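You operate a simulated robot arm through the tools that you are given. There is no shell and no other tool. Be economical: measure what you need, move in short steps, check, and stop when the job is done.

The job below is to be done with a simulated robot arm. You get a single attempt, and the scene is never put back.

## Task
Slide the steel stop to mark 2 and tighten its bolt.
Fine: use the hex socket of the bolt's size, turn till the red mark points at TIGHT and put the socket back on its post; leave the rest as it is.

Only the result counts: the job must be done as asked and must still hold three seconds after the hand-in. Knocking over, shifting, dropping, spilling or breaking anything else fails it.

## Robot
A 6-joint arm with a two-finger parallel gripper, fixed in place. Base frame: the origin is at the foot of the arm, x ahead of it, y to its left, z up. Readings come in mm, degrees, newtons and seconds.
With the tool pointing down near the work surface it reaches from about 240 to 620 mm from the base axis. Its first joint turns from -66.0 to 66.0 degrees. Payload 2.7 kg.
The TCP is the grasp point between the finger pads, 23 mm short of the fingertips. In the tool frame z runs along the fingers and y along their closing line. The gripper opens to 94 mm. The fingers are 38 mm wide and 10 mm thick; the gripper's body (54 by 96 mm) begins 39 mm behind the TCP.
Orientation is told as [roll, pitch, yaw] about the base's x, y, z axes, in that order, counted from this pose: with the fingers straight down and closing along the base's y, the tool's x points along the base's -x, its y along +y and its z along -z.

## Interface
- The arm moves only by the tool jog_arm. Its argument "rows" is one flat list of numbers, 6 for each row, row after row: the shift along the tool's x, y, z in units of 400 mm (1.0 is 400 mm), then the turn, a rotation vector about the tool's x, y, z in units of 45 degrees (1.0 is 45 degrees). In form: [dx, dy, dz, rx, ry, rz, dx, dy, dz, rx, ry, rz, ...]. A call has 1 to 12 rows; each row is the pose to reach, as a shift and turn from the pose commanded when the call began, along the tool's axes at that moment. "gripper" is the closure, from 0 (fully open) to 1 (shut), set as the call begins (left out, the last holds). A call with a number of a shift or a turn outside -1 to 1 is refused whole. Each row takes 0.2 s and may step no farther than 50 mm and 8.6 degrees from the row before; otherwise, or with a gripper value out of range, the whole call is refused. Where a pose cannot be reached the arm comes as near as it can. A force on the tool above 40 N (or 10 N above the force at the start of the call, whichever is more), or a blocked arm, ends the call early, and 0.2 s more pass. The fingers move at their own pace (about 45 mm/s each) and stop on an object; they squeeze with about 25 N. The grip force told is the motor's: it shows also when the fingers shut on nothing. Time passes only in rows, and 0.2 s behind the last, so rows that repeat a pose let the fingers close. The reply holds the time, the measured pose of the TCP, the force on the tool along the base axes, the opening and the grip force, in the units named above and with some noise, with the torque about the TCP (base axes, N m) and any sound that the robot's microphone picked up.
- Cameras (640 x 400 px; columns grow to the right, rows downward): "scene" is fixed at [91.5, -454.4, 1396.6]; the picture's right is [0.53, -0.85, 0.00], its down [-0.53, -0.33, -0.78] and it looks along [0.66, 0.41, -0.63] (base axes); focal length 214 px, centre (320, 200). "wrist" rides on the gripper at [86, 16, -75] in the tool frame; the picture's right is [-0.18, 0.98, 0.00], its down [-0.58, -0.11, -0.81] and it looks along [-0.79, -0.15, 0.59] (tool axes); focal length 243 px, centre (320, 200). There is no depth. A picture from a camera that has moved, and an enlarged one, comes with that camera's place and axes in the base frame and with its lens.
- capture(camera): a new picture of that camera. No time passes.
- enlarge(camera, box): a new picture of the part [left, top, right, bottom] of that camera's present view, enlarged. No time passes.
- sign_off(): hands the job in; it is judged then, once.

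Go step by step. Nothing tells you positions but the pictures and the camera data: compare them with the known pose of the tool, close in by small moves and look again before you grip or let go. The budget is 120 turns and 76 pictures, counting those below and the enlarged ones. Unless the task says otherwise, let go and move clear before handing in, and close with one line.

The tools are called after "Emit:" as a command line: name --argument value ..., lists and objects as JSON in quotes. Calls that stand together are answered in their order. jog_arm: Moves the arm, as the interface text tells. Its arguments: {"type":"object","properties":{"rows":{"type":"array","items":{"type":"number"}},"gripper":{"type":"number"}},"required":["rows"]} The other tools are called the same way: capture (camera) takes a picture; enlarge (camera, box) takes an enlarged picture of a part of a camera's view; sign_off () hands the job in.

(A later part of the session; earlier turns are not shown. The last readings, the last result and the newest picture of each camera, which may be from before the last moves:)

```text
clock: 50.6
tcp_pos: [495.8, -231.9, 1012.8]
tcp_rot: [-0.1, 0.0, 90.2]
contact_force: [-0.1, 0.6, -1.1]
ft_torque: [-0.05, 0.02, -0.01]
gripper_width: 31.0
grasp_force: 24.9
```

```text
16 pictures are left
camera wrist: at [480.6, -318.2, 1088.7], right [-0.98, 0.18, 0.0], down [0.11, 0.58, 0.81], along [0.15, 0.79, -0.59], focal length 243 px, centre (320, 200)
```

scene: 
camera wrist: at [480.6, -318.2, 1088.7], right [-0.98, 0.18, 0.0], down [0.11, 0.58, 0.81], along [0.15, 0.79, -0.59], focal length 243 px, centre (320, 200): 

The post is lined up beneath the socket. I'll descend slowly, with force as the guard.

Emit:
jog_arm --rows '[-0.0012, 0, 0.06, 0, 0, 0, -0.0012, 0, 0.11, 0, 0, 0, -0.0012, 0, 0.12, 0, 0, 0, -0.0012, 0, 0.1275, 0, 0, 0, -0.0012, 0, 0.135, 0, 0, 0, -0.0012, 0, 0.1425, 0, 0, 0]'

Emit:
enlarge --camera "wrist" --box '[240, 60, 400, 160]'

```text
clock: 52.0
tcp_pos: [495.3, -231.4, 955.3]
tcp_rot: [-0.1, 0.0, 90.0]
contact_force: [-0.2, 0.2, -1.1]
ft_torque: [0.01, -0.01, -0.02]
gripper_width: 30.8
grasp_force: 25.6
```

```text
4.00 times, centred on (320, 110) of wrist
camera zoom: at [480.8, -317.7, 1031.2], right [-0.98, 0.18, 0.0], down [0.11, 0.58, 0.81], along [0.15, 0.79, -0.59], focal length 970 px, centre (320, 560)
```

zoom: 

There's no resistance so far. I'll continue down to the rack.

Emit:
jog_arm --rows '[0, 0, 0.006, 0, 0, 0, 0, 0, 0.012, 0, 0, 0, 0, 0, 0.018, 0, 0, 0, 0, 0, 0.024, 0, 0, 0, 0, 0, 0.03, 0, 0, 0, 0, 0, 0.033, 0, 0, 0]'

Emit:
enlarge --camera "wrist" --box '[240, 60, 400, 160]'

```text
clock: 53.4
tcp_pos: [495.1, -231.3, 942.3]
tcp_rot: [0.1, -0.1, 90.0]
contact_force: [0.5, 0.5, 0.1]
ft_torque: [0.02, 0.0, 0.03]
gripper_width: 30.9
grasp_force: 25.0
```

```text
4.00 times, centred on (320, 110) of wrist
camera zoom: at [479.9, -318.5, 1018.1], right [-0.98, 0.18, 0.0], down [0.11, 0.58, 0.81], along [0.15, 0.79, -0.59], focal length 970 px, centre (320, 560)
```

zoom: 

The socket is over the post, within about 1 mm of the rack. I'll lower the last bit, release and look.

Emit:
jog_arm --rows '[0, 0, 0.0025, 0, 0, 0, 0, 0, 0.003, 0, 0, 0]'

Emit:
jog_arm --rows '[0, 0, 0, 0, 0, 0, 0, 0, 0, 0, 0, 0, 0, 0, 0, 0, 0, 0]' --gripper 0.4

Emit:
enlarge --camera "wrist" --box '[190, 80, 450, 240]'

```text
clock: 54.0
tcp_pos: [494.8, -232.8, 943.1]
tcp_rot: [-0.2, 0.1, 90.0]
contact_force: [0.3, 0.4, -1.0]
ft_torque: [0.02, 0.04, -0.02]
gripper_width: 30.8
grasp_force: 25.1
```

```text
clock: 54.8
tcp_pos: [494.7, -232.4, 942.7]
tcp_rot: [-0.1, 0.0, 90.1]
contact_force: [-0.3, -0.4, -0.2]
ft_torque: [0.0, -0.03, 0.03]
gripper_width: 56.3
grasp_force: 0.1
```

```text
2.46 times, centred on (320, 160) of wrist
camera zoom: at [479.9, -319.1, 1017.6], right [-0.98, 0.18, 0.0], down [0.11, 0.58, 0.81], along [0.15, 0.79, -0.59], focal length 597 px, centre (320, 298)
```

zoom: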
################
__Task objective__. From the data above, pick out each line containing "pictures" and copy it.

__Task answer__.
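Go step by step. Nothing tells you positions but the pictures and the camera data: compare them with the known pose of the tool, close in by small moves and look again before you grip or let go. The budget is 120 turns and 76 pictures, counting those below and the enlarged ones. Unless the task says otherwise, let go and move clear before handing in, and close with one line.
16 pictures are left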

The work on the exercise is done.